_EXTRACT PROVIDED_:
»»

My current work in progress:

Seaforth designed by Alice Starmore, knit in British Breeds 5-ply Guernsey Wool on US 3 needles.


They Call Me Bohus Knitter

I’m just mad about Bohus.
A-Bohus is mad about me.
I’m-a just mad about Bohus.
She’s just mad about me.

They call me Bohus Knitter,
Quite rightly.
They call me Bohus Knitter,
Quite rightly.
They call me Bohus Knitter.

So here’s today’s progress pic:


Looks like yesterday’s, only a wee bit longer.

And here’s what happens when one leaves one’s Bohus-in-progress unguarded Chez WendyKnits:


On Squeezing in Time for Knitting

Kenny commented:
Here is my problem. When I knit, I need to really sit and concentrate. I find it really difficult to pick up my knitting here and there throughout the day. Maybe I’m just an inexperience knitter?

Like I couldn’t really pick up something that has increases or decreases or colorwork and just knit for 20 minutes while in the doctor’s office. If I did that, I would totally screw up.

This is a really good point. If you are a new or new-ish knitter, it can be difficult to just pick it up and throw it down whenever you have a spare minute or two.

Because I’ve been knitting since the era when dinosaurs roamed Central Park, I tend to forget that.

However, a new knitter could use this sort of stop and go knitting as an aid to honing one’s skills. Keep a dead-simple project with you — like a garter-stitch dishcloth. Whip it out whenever you have a few free moments and knit a few stitches. And so on.

««

_INFORMATION PROVIDED_:
»»

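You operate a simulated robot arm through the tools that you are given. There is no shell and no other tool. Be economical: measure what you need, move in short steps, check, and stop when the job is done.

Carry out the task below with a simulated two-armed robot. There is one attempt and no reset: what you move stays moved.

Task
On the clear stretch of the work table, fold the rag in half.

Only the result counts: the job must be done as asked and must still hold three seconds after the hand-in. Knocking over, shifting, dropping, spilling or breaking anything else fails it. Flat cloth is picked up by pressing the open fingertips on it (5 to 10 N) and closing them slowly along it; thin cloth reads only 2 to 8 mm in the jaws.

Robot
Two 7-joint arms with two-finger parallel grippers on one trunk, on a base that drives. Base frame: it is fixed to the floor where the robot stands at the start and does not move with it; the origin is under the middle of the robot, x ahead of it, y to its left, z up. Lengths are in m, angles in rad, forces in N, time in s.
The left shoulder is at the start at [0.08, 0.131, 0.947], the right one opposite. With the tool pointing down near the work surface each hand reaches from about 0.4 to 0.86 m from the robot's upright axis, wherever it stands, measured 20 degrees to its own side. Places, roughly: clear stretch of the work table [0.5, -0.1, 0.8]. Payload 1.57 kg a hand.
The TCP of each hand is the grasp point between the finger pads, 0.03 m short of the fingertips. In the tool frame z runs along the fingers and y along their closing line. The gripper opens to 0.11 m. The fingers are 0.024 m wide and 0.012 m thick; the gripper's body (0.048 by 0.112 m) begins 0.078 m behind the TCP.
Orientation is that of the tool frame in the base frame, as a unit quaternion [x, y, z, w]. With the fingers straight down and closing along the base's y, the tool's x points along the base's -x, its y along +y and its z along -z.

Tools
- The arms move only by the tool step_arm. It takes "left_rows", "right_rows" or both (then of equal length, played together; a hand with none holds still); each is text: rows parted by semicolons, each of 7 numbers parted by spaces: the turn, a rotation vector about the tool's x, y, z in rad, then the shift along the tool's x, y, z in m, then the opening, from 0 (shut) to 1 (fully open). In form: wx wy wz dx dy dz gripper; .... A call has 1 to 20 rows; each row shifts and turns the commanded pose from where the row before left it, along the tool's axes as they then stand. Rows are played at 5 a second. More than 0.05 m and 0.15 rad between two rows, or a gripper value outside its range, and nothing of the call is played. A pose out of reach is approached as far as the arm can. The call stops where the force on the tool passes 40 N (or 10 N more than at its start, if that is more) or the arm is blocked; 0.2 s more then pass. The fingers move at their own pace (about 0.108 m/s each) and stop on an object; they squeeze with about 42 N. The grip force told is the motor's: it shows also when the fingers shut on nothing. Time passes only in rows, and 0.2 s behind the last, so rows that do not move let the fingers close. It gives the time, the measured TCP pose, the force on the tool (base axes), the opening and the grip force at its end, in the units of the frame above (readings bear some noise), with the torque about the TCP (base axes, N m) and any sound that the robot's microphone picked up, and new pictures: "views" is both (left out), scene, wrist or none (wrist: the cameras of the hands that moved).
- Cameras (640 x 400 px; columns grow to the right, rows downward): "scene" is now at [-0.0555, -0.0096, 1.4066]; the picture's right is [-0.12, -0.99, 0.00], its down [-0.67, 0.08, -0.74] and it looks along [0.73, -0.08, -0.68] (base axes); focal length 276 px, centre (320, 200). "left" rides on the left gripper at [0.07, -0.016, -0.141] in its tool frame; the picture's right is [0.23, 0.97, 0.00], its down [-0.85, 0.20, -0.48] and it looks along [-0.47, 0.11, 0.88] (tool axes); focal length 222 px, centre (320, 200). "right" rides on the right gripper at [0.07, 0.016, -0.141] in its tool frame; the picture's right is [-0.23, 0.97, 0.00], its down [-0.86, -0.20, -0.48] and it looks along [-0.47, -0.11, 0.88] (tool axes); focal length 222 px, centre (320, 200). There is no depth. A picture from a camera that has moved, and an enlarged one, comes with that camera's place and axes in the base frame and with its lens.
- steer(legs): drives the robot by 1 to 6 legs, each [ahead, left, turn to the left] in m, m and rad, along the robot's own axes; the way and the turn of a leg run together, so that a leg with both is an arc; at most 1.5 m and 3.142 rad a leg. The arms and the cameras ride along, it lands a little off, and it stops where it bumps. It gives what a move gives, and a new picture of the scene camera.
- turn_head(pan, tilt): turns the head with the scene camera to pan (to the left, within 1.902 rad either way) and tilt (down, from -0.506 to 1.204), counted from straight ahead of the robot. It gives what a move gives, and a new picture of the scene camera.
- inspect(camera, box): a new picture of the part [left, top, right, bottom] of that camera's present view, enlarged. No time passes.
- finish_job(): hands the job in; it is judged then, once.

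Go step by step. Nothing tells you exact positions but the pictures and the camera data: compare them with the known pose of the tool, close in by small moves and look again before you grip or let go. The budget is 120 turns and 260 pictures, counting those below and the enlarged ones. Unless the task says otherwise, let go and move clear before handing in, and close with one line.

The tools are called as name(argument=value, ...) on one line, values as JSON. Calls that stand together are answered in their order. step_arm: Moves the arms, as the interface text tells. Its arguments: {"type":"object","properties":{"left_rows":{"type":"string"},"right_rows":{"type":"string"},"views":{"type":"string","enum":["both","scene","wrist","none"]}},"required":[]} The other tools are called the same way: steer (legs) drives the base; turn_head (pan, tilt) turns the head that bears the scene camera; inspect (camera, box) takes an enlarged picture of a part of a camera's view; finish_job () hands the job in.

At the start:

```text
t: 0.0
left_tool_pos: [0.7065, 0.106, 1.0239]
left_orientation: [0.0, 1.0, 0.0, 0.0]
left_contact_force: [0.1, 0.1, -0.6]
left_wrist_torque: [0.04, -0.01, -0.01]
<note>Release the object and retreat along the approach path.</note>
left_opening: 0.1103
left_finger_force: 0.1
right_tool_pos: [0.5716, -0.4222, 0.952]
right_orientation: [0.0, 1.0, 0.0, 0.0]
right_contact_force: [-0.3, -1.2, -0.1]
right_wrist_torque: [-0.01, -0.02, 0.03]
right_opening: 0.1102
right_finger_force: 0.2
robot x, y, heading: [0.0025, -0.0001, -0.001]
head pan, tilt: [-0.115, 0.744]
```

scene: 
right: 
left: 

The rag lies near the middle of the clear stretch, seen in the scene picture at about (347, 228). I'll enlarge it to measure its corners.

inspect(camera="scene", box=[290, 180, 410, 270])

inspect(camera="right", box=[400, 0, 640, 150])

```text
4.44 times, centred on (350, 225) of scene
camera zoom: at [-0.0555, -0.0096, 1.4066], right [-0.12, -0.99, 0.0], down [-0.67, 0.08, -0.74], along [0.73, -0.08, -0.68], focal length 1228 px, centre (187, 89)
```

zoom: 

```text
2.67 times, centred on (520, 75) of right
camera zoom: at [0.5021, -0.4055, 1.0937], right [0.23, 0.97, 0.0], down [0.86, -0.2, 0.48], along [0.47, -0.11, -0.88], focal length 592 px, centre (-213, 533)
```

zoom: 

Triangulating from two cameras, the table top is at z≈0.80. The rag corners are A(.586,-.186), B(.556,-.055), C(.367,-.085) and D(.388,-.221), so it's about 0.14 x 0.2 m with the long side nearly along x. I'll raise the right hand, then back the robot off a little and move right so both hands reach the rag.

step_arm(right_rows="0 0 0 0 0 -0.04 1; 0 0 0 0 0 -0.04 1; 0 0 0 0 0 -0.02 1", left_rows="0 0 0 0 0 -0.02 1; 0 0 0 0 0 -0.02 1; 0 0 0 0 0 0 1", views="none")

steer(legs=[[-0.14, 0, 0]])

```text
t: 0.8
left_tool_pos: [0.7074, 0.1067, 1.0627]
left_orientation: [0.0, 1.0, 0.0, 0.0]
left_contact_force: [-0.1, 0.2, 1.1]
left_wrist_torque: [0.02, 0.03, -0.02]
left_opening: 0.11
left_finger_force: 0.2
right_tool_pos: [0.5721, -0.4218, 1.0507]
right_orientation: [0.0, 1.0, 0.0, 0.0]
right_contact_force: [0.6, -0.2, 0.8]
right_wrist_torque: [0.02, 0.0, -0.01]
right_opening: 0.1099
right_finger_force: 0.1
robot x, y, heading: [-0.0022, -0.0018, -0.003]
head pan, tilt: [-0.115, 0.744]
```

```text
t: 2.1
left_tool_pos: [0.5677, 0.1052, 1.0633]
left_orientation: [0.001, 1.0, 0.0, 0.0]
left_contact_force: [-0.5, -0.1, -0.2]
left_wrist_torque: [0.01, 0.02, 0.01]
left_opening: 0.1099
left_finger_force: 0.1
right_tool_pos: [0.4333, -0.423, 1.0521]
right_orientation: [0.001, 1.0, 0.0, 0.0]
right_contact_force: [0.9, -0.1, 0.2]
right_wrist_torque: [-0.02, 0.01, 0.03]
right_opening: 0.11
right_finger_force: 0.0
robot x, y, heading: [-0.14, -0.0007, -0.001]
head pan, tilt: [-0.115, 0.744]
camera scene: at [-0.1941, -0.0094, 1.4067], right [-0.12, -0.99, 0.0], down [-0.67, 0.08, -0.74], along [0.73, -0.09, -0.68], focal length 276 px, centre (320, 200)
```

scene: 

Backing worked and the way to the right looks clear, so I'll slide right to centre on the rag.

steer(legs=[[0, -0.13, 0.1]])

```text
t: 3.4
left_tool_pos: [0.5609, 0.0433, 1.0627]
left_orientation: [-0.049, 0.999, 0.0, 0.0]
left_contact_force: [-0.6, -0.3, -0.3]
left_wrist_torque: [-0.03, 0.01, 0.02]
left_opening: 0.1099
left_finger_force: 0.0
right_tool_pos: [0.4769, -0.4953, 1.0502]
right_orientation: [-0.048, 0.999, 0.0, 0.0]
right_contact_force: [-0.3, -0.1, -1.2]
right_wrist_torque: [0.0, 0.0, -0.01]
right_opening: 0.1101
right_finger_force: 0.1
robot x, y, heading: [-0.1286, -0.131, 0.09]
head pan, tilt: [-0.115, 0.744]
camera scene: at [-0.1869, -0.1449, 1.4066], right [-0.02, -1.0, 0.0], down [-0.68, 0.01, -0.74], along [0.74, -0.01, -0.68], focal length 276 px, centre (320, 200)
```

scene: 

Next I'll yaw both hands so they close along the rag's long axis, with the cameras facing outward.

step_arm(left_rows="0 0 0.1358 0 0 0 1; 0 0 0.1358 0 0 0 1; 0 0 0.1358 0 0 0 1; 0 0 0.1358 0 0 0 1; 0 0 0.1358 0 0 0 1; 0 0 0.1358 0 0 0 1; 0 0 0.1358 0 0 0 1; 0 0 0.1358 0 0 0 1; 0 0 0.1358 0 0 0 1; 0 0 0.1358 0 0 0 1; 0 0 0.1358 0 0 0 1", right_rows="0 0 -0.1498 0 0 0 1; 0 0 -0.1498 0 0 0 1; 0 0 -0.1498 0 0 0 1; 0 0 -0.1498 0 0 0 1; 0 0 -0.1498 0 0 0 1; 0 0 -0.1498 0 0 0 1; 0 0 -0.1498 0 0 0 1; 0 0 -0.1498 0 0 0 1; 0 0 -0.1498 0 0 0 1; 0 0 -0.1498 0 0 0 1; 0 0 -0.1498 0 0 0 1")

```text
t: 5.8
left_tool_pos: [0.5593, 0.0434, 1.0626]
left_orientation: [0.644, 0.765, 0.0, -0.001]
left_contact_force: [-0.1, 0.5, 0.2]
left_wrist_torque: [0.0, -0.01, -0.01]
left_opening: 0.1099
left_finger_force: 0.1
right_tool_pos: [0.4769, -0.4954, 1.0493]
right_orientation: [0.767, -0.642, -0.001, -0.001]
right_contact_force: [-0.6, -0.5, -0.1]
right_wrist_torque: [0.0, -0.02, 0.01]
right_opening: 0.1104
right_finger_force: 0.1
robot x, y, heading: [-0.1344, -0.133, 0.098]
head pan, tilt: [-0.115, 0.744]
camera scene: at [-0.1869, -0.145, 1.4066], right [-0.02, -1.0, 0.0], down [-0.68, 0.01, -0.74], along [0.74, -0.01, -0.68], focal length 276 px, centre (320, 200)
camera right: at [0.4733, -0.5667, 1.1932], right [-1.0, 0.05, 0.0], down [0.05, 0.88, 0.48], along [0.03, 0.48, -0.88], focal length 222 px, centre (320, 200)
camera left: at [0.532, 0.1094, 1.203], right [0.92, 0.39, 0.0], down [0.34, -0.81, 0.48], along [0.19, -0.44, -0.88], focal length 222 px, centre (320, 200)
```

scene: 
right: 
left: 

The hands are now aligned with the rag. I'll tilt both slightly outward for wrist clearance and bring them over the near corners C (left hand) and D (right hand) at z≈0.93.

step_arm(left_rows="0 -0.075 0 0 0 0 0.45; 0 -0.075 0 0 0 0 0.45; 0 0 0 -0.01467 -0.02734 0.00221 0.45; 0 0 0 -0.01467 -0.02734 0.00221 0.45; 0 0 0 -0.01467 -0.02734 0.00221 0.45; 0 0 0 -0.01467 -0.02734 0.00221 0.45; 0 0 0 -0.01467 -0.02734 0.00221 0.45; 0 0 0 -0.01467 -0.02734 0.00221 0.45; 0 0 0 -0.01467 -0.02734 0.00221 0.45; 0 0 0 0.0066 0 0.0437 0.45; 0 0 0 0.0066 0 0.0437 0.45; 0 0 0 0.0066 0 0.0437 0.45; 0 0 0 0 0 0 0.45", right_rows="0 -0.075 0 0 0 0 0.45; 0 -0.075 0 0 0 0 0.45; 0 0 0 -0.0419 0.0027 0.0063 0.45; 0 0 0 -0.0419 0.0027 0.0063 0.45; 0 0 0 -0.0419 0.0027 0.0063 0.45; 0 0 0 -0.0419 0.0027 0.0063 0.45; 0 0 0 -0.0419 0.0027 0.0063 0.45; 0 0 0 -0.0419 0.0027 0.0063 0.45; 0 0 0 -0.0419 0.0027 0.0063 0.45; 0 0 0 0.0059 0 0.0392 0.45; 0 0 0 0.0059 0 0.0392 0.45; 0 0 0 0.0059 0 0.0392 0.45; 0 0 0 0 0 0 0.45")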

««

_LIST OF TASKS_:
1/ In the extract provided, find "Like I couldn’t" and reproduce everything up to and including "totally screw up.".
2/ Continue the extract provided from where it stops.

_ANSWERS TO THE PROBLEMS_:
1/
Like I couldn’t really pick up something that has increases or decreases or colorwork and just knit for 20 minutes while in the doctor’s office. If I did that, I would totally screw up.

2/
If you screw it up in your stop and go knitting, it’s not a big deal. It is, after all, just a dishcloth. Those are minutes you’d otherwise not be using to do something constructive.

If you make a mistake, try to fix it. The worst that can happen is that you kill a dishcloth. If you complete a square that has obvious errors in it, who’s to care? It’s a dishcloth, and it will still work to wash dishes.

Another idea on a slightly larger scale is to use this time to knit small blankets out of machine washable yarn that you can donate to your local animal shelter or rescue organization to use as cage blankets. The animals won’t mind if there are obvious errors in your knitting.

And the more you do, the more your knitting will improve. Wax on, wax off.

Speaking of Rescue Organizations

Commenting on Lucy’s crossed eyes . . .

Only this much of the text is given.